Heneage's friends included Sir William Pickering, of whose will he was an executor, and the expenses of whose monument in St. Helen's Church, Bishopsgate, he helped to defray; Sir Christopher Hatton, with whom he was in repeated correspondence, both officially and privately; Sir Philip Sidney, who bequeathed to him a jewel worth 20l.; and Leicester, who left him jewels or plate worth 40l., and speaks of him in his will as his good old friend. William Fleetwood (1535?–1594) [q. v.] often saw him in London, and regarded him as a ‘gentleman of reputation’ (Wright, Elizabeth, ii. 19–20). Heneage and his first wife were also friendly with John Foxe [q. v.], the martyrologist, while the latter lived at Waltham, in the neighbourhood of Heneage's mansion of Copthall. Foxe dedicated to Heneage an appendix to his ‘De Oliva Evangelica,’ 1577. Tobie or Tobias Mathew was another protégé, and Heneage urged his promotion to the deanery of Durham in 1581. In 1594 he promised Essex to assist in the promotion of Bacon to the vacant solicitor-generalship.
Heneage's first wife was Anne, daughter of Sir Nicholas Poyntz of Iron Acton, Gloucestershire, who died at Modsey, Surrey, on 19 Nov. 1593 (cf. Visitation of Gloucestershire, Harl. Soc., xxi. 134). A portrait of her, belonging to Charles Butler, esq., was exhibited at the Tudor Exhibition in 1890. By her he had a daughter, Elizabeth, born on 9 July 1556 in London, who married in 1572 Moyle, eldest son of Sir Thomas Finch, and was ancestress of the Finches and Finch-Hattons, earls of Winchilsea [see under Finch, Sir Thomas, ad fin.] Heneage's second wife (whom he married on 2 May 1594) was Mary, eldest daughter of Anthony Browne, first viscount Montagu, K.G., and widow of Henry Wriothesley, second earl of Southampton [q. v.] She afterwards married Sir William Hervey, and died about 1607.

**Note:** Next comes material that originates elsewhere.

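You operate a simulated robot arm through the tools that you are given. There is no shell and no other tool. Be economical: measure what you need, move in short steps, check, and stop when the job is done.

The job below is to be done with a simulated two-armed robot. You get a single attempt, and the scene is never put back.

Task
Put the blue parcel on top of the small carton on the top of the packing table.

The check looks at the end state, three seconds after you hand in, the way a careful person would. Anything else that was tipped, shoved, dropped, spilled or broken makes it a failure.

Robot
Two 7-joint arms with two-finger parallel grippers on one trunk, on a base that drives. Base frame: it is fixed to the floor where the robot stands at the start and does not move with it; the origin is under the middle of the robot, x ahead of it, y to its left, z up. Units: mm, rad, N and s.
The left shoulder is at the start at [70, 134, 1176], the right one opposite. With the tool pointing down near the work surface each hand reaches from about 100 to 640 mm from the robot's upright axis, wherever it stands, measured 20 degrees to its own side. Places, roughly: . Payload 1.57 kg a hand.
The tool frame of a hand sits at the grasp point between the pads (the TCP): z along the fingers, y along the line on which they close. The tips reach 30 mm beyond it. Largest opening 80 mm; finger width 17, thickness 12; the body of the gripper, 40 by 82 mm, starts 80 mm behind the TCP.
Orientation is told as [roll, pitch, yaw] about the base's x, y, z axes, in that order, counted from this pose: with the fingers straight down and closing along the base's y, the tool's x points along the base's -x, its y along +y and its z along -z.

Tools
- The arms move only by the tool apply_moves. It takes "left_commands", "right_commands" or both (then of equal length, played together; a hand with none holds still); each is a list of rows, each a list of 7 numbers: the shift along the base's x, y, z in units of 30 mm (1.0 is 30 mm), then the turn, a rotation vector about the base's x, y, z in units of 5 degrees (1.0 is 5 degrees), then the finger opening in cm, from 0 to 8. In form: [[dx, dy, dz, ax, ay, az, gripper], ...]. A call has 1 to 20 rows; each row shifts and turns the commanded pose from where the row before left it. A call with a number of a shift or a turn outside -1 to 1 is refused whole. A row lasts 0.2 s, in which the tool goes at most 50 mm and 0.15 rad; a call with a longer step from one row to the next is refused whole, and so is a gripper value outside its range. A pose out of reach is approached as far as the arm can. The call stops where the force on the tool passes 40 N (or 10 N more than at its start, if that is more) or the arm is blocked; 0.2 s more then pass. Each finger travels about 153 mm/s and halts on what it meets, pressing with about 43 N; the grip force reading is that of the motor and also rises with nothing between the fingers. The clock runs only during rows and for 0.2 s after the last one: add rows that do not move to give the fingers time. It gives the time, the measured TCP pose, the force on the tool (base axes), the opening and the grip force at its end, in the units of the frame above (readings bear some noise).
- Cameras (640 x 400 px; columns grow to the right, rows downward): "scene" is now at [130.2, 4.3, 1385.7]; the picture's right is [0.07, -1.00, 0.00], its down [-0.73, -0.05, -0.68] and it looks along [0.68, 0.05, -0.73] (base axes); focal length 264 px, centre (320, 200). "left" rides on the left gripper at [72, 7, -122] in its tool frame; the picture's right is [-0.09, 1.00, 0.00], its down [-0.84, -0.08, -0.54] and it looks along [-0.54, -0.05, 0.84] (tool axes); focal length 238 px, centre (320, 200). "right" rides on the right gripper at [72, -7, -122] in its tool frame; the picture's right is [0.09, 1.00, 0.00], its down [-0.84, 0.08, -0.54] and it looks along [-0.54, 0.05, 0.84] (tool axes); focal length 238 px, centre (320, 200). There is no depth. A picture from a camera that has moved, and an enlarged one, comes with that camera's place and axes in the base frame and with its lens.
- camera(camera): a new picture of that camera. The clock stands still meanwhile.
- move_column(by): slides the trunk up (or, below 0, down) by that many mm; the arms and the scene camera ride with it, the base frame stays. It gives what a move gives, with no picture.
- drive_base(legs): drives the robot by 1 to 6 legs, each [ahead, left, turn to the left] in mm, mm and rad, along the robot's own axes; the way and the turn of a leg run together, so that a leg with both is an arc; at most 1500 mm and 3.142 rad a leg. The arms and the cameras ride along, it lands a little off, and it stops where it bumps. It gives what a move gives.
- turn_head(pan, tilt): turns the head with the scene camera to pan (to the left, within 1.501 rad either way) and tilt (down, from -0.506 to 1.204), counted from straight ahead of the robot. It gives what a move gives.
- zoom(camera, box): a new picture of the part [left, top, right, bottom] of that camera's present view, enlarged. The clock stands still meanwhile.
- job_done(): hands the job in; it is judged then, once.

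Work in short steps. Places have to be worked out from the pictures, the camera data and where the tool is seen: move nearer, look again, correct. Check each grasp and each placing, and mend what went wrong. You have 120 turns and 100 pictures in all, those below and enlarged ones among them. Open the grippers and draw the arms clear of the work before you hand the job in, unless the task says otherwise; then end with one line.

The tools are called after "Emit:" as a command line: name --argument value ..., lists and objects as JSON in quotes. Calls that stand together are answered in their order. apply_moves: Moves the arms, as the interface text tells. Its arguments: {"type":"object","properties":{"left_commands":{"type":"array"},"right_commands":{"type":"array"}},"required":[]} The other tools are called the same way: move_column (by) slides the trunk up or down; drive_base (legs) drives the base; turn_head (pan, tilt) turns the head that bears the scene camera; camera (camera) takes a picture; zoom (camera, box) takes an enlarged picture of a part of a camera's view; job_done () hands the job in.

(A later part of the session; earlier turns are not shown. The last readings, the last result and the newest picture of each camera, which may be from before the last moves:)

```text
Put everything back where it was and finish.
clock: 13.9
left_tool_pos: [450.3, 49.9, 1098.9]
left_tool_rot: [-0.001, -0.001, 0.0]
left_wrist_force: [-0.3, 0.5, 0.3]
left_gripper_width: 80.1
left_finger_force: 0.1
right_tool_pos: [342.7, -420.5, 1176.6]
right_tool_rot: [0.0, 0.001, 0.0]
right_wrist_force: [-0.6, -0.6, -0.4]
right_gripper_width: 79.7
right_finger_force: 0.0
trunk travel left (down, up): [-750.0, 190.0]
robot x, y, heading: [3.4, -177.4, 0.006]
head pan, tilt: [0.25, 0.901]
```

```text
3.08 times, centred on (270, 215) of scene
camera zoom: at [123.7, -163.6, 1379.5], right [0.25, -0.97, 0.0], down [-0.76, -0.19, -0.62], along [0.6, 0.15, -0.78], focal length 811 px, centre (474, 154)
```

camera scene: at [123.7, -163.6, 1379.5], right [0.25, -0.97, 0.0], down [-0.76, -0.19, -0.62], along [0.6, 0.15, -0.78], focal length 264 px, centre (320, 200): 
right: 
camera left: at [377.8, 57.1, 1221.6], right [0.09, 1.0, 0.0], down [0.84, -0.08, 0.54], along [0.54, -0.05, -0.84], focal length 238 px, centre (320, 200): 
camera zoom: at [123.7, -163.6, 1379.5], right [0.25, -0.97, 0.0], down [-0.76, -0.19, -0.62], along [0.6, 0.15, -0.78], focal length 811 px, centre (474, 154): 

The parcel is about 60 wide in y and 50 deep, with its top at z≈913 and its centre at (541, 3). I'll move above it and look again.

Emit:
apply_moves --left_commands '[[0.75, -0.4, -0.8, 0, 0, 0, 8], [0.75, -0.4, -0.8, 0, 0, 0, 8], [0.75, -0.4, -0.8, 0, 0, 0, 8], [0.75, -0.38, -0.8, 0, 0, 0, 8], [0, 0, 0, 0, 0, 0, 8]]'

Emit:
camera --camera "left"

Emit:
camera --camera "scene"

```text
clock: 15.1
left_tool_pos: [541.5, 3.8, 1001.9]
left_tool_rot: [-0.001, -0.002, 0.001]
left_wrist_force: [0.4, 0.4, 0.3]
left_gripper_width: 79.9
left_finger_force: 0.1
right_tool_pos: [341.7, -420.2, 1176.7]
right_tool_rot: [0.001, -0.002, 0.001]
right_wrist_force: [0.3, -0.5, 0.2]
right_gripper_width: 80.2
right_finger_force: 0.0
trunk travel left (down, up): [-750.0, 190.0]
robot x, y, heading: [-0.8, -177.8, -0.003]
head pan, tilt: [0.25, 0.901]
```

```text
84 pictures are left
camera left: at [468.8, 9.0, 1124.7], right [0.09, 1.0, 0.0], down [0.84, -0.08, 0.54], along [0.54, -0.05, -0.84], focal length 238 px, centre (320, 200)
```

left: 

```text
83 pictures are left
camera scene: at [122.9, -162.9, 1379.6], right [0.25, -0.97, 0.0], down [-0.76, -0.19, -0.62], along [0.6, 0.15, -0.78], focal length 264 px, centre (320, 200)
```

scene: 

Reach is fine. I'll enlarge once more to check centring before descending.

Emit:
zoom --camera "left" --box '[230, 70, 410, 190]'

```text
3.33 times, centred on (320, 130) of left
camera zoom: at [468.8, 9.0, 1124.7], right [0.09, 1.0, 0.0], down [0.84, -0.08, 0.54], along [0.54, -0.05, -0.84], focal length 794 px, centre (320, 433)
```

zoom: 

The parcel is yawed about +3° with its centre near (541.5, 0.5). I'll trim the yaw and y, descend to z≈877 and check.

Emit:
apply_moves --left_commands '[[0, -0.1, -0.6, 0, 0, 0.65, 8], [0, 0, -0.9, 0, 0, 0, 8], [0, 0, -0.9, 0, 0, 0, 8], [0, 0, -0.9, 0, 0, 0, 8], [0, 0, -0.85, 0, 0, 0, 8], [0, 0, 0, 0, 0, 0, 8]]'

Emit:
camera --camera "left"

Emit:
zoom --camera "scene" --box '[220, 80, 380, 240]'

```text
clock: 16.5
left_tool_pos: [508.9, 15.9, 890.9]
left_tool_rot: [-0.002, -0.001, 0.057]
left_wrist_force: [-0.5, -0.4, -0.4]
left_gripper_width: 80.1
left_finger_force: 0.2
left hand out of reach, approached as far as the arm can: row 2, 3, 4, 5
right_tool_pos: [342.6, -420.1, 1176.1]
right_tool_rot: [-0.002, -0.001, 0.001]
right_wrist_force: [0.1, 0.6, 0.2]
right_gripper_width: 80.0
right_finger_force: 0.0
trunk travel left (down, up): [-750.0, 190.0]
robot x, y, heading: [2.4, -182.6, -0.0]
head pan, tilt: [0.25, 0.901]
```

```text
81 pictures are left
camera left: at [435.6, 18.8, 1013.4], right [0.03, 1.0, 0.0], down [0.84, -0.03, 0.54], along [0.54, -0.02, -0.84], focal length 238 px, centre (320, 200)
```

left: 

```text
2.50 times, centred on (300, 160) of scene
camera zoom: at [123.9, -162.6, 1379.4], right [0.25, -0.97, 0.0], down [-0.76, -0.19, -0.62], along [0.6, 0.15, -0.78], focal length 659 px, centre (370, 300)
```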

Many of Heneage's letters are at the Record Office and among the Harleian, Lansdowne, and Cottonian manuscripts at the British Museum. Two are printed in Wright's ‘Elizabeth,’ ii. 378, 409, and one is in ‘Letters of Eminent Literary Men,’ Camd. Soc., p. 48. Fourteen of his letters to Hatton appear in Nicolas's ‘Life of Sir Christopher Hatton.’
Heneage, Michael (1540–1600), antiquary, Sir Thomas's younger brother, elected fellow of St. John's College, Cambridge, in 1563 (B.A. 1562–3, M.A. 1566), was chosen M.P. for Arundel in 1571, for East Grinstead in 1572, for Tavistock in February 1588–9, and for Wigan in February 1592–3. With his brother Thomas, Michael was appointed a keeper of the records in the Tower about 1578, and applied himself energetically to the duties of his office. He was a member of the Society of Antiquaries, founded in 1572, and two papers by him read before the society—‘of the Antiquity of Arms in England,’ and ‘of Sterling Money’—were printed in Hearne's ‘Curious Discourses,’ 2nd edit. i. 172, ii. 321. A manuscript by him, ‘Collections out of various Charters, &c., relating to the Noble Families in England,’ is in the Cottonian Library (Claudius C.I.). The university of Cambridge thanked him for the assistance he rendered to Robert Hare [q. v.], the compiler of the university records, and Thomas Milles acknowledges his aid in his ‘Catalogue of Honor.’ He lived for many years in the parish of St. Catharine Coleman, London, but possessed some landed property, chiefly in Essex. He died on 30 Dec. 1600, having married, on 12 Aug. 1577, Grace, daughter of Robert Honeywood of Charing, Kent. She survived him, and by her he had a family of ten children (Cooper, Athenæ Cantabr. ii. 293).
[For the genealogy see Register and Mag. of Biog., 1869, ii. 9 sq.; Herald and Genealogist, iii. 419; Le Neve's Pedigree of Knights in Harl. Soc. viii. 184. For life of the vice-chamberlain see Cooper's Athenæ Cantabr. pp. 192 sq., 548; Morant's Essex; Nichols's Progresses of Queen Elizabeth; Lodge's Illustrations; Strype's Annals; Wright's Queen Elizabeth; Camden's Annals; Nicolas's Life of Sir Christopher Hatton; Birch's Memoirs of Queen Elizabeth; wills from Doctors' Commons (Camd. Soc.), p. 71; Overall's Remembrancia, pp. 280, 284, 407.]